As for players, they too can have great a great first half and a poor second half and vice versa. Many prospects made quite the name for themselves in the first half like Kyle Schwarber, Gleyber Torres, Ryan Williams, and Jeremy Null. There are also several Cubs prospects who did not have a good first half and need to rebound. Today, we will pick ten of them that look like they are bouncing back in the second half to respectability. And in doing so, a few of them could play a key role for the Cubs down the stretch.
- Bijan Rademacher – If there was one thing of which I was certain heading into this year it was that Bijan Rademacher could hit. His first half proved me wrong. He hit .239 with 3 HRs and 28 RBIs in 52 games. Playing in a crowded outfield in Tennessee is no easy task. However, Bijan started to turn it around in the second half. He is hitting .298 since the AA All-Star break and .327 just in the month of July. His BB% and OBP have increased greatly with his OBP in the second half at .437 as he has 8 walks in his last ten games.
- Jeffrey Baez – I thought for sure that at the end of June that Jeffrey Baez’s 2015 season might be his last season in the Cub system at worst or he would repeat low A next year at best. Then I remembered that he is only 21 years old and it seems like he has been around forever. It would be a waste to throw away that speed, talent, hustle, power, and arm. In the first half, Baez was not good. He hit .190. You can’t whitewash that stat no matter how hard you try. The second half, however, he looks like old Jeffrey Baez. In addition to throwing out two runners at the plate in one inning, Baez is hitting and hitting well. In 15 second half games, he is hitting .304 with 4 HRs and 12 RBIs. The last three games were from the leadoff spot. He will be a key cog for the Cubs as they attempt to go from worst to first.
- Jake Stinnett – Coming into 2015, last year’s second round pick was thought to be a prospect who would move quickly through the system. Yeah, that didn’t happen…yet. Stinnett’s first full season of pro ball has been a series of adjustments. In April, he had a 6.60 ERA as he walked 12 batters in 15 innings on his way to a WHIP over 2.00. May was better, but not much. His ERA was 6.00 as he walked 15 in 25. June was much improved. His ERA for the month dropped below 4 and continues to be there in July. He is now pitching deep into games. Early in the year, he was lucky to make it to the 5th inning. Now we are seeing starts of 6 or 7 innings every time out. His walk rate is better but is still a concern.

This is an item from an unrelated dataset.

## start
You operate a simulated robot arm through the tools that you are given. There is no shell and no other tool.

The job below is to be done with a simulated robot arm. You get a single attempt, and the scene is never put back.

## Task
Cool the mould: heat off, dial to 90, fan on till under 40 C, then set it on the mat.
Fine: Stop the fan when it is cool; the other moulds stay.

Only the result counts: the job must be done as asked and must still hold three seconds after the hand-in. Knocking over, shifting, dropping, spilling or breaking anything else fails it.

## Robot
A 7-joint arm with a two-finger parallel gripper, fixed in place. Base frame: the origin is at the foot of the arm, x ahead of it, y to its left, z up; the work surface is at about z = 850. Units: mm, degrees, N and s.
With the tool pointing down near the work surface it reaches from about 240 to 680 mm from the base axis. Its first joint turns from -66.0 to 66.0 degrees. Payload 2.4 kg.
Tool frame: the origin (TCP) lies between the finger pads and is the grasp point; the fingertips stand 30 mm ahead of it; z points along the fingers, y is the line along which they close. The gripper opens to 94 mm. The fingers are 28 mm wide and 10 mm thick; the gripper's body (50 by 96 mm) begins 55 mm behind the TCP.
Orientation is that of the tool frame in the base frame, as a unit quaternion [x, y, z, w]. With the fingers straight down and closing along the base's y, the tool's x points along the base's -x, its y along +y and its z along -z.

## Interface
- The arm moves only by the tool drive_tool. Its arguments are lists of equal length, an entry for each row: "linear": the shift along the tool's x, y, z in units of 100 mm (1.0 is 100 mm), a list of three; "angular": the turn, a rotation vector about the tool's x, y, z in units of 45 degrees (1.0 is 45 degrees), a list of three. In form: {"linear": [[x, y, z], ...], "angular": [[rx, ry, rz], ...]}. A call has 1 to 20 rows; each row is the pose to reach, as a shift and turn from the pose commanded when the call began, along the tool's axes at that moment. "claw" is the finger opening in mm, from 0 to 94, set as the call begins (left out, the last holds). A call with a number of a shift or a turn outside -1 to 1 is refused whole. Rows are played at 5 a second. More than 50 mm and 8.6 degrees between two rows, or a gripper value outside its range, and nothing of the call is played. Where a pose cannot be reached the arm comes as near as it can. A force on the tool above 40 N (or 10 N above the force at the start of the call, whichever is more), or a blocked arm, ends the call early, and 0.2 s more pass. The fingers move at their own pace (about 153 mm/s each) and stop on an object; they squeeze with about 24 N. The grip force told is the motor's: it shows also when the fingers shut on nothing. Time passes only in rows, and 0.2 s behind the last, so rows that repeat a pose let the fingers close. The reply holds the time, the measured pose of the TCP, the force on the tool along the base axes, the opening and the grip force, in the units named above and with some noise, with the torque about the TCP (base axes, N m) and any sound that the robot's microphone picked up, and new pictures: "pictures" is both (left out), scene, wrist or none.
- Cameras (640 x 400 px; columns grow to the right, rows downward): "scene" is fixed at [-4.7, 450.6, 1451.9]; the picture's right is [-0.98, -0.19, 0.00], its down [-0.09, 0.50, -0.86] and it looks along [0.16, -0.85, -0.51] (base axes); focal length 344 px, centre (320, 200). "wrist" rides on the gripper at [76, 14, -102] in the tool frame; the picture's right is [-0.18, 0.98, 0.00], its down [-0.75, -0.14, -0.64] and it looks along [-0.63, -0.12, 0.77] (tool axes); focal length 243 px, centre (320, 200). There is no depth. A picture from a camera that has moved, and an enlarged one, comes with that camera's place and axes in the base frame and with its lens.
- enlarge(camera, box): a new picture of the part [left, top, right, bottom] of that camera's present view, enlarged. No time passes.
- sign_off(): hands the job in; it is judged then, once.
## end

- Pierce Johnson – Pierce missed most of the first half on the DL and has been fantastic since being recalled. He is working on getting his pitch count up. He just got into the 90s and I would not be surprised to see him in Iowa, or Chicago, before the season is out.
- Jacob Rodgers – Jacob Rodgers is one of my favorite players in the Cubs system. In the first half, he hit his usual .256 batting average with 9 HRs and 42 RBIs in 67 games. In the second half, Jacob is an RBI machine. He has driven in 17 runs in just 21 games. His batting average is still the same, his hits are big hits. While he only has 2 HRs in the second half, he has popped 6 doubles whereas in the first half he had 11 for the whole half.
- Albert Almora – If you ask him, he would be his own harshest critic, but a .249 batting average is not going to get it done at any level. For Almora, he can hit any pitch. However, it is not always the best thing to do so. Almora is a very good hitter and that is his problem. He can hit the pitch, just not always for a hit. He needs to be more selective and wait for a better pitch to hit rather than the first one. I am hoping that playing for the USA national team for the 7th time will light a fire under him in the second half. So far, in only 7 games, he is hitting .292 which is much improved, but then again, that is only a seven game sample. On the other hand, he is talking more walks as a .370 OBP is a good harbinger of things to come.
- Carl Edwards, Jr. – Since he arrived in Iowa, his ERA ballooned and has been slowly deflating ever since. His K rate is getting to be outstanding. Walks are still the big concern. In July, his ERA for the month is 1.59 and he has 9 Ks. Good numbers. While these stats are only for 5 and 1/3 innings in four appearances, he also has walked 6 batters in that short time frame. My prediction is simple – Once his walks go down, he goes up to Chicago to be a key arm down the stretch.
- Daury Torrez – Like many of his Pelican teammates, making the adjustment to Myrtle Beach has not been easy. For Torrez, he really struggled in May and June to right the ship. After giving up 6 runs on 13 hits in 5 innings in the middle of June, he has been a different pitcher. With his plus slider (which I love), Torrez has been on fire in July. He has a 0.81 ERA while striking out 8, but the key stat for me is that his opponents are hitting only .127….that’s right…127.
- Paul Blackburn – Going on the DL in June might have been the best thing for Blackburn. Like Torrez, Blackburn struggled mightily in the first half with a 4.66 ERA as his opponents hit .300 of him. He wasn’t fooling anybody. Since he returned, Blackburn is being limited to three inning starts. That might be a good thing to help build his confidence and let him just air it out for three innings to build up strength in his arm and mind.
- Javy Baez – Folks…I still love Javy Baez a lot! He is not washed up., far from it. He is only 22 years old. That’s pretty young to give up on a kid especially when he was having a comeback year filled with adjustments that were working. When he was injured, he was hitting .345 for the month in June and was on the cusp of a call up. Right now, he is rehabbing but not playing in games. I would expect to see him back in Iowa by the first week in August, and he could be in Chicago by late August if all goes well. And, I wouldn’t be surprised to see him play 2B, SS, 3B, and some OF in his rehab along the way.
I think it is going to be interesting and fun to watch these ten players progress and maintain their performance throughout the second half of the season. If all goes well for them, a few could be part of helping the big league club get to the playoffs!